The workforce agreed a four-year pay deal, including a pay freeze for two years, followed by rises of around 3 per cent in years three and four based on increased productivity and market share.
More complex than cars
What can the NHS and particularly provider side leaders and managers learn from this? I can hear the siren voices already trotting out the line that this is comparing apples and pears and that delivering healthcare is far more complex than making cars.
Well yes, there probably is something in that argument but let’s be honest, it is a basic truth that workforce planning in the NHS has lacked rigour in matching clinical and general workforce supply to the ever-changing demand for a variety of healthcare and service needs.
We spend billions on healthcare each year and on average, close to 60 percent of that is spent on the clinical workforce, who provide patient care. Yet we are comparatively ineffective in estimating workforce needs accurately, or developing strategies at service or organisational level that dynamically keep supply and demand in balance.

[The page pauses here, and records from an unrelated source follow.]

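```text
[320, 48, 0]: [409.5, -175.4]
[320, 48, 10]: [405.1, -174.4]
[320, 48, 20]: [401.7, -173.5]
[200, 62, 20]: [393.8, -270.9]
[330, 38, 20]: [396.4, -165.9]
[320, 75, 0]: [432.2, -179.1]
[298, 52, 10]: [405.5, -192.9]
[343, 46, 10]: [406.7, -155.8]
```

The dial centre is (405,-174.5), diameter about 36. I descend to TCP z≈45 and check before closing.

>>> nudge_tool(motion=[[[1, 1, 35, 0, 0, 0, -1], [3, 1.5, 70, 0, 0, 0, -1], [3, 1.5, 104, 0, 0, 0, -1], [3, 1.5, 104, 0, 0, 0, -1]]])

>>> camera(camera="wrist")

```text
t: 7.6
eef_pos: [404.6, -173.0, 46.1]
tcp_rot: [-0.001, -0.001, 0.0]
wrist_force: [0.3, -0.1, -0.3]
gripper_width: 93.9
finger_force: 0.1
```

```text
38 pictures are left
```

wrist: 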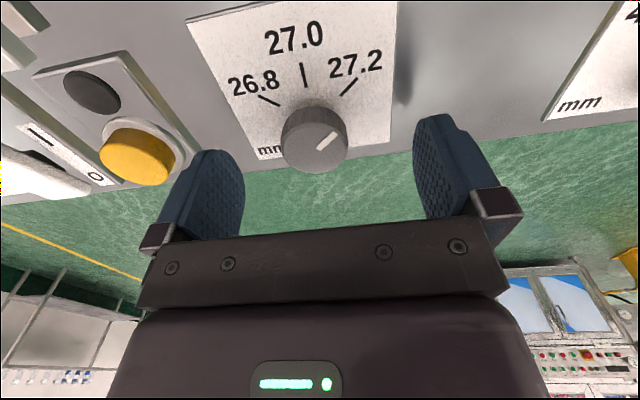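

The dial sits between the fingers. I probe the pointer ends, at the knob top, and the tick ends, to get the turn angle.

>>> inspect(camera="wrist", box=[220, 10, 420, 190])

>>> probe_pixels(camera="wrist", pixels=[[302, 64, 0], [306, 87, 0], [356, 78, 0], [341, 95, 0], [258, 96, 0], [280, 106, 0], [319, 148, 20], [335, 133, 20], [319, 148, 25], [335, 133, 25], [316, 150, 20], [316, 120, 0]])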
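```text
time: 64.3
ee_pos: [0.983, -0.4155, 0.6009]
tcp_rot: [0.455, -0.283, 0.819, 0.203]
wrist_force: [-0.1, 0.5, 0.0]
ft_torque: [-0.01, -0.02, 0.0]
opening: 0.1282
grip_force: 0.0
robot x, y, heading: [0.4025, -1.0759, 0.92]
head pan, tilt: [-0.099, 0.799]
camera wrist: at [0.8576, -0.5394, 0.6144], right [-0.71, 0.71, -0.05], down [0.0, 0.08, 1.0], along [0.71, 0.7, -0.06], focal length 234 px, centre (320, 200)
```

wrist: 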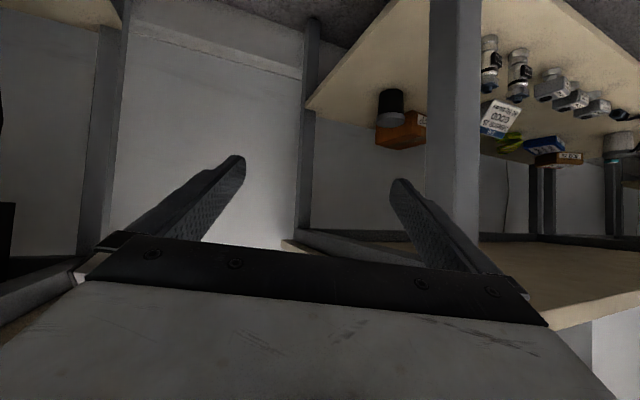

This can often lead to suboptimal patient care, poor control of workforce costs and can also make service delivery inefficient.

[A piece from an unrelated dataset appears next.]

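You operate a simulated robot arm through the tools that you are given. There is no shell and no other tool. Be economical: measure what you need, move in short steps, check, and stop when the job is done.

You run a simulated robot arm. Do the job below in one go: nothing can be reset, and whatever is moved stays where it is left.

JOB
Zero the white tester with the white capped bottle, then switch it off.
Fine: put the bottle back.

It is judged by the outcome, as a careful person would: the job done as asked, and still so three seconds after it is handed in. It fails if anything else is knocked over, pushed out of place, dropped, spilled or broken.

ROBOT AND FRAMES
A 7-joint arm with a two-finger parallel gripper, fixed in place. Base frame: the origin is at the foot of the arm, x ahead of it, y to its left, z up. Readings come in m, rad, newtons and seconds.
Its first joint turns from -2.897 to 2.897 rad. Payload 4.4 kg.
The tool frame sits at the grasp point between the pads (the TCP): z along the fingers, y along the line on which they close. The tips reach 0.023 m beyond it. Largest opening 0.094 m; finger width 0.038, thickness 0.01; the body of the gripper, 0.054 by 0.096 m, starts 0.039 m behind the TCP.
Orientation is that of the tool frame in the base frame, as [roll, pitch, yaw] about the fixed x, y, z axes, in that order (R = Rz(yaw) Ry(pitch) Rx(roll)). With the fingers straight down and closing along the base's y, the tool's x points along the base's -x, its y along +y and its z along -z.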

This is the last place to be in a world of continuing austerity, with a number one priority to deliver on the QIPP mantra of providing high-quality, accessible, cost-effective care. Hackneyed though the phrase is, this really does mean that we need to have the right number of the right clinicians in the right places, like clockwork, every time.
Workforce planning in the NHS has traditionally been difficult because of the long lead times associated with changes to the workforce profile. Part of the reason for this is the oil tanker nature of professional education and training which never moves as quickly as the market does.
The workforce supply struggle
Furthermore, for a variety of political, professional and bureaucratic reasons, NHS trusts - foundations or not - have largely struggled to effectively match the ebb and flow of service demand to workforce supply.
No-one doubts that complex workforce planning is an inexact science - after all, it’s not that long ago that a decade-old planning decision to raise medical school enrolment by 50 per cent resulted in an over-recruitment of trainees for some specialist training. This leads to a second problem; an excess of qualified doctors in certain specialties. Because the NHS generally guarantees doctors employment for life, it has no easy way to eliminate the excess.
One consequence of this is to accept that, as in every other area of life we will never be able to forecast future needs perfectly. In practice this means that NHS organisations are going to need to work together and independently to be more in tune with the labour market and to respond to trends over shorter time frames. They will almost certainly also have to introduce much greater flexibility into their workforces.
Contentious nationally driven policies to differentiate workforce terms and conditions between different regions of the country, together with local innovation from trusts, are likely to aid this process.
Additionally, all over the NHS workforce flexibility is being improved by enhancing the skills and capabilities of health professionals who are not doctors. Refocusing the roles of specialist nurses, the deployment of nurse practitioners and physician assistants has broadened considerably in recent years. As the demand for high-quality outcomes of care ratchets up, it is likely that the demand for specialist services will be concentrated in fewer, larger centres of excellence and demand for routine services now provided by hospitals will increasingly be localised
Learning from Ellesmere
It’s not rocket science to assume therefore, that both legally and professionally the scope of practice for non-medical professionals will expand even more rapidly. What is safe and appropriate for nurse practitioners and physician assistants to do will vary, but because these health professionals can be trained much more rapidly than doctors they can offer an especially attractive way to increase workforce flexibility.
In this scenario, I would venture to suggest that there is a lot to learn from the Ellesmere Port car plant and its battle to win a future in a tough market environment. The path ahead for all trusts involves tough decisions about how to radically change the roles of professionals, control the pay bill and make the workforce super lean while flexing staff up and down in response to quality, service and environmental demands.
I would argue that an ability to combine strategy and agility in delivering workforce change is likely to be the single most important factor between success and failure in the years ahead. Any trust that does not take steps to tackle this challenge now is likely to find itself unable to manage almost two-thirds of its spending effectively.
Stephen Eames is chief executive of The Mid Yorkshire Hospitals Trust.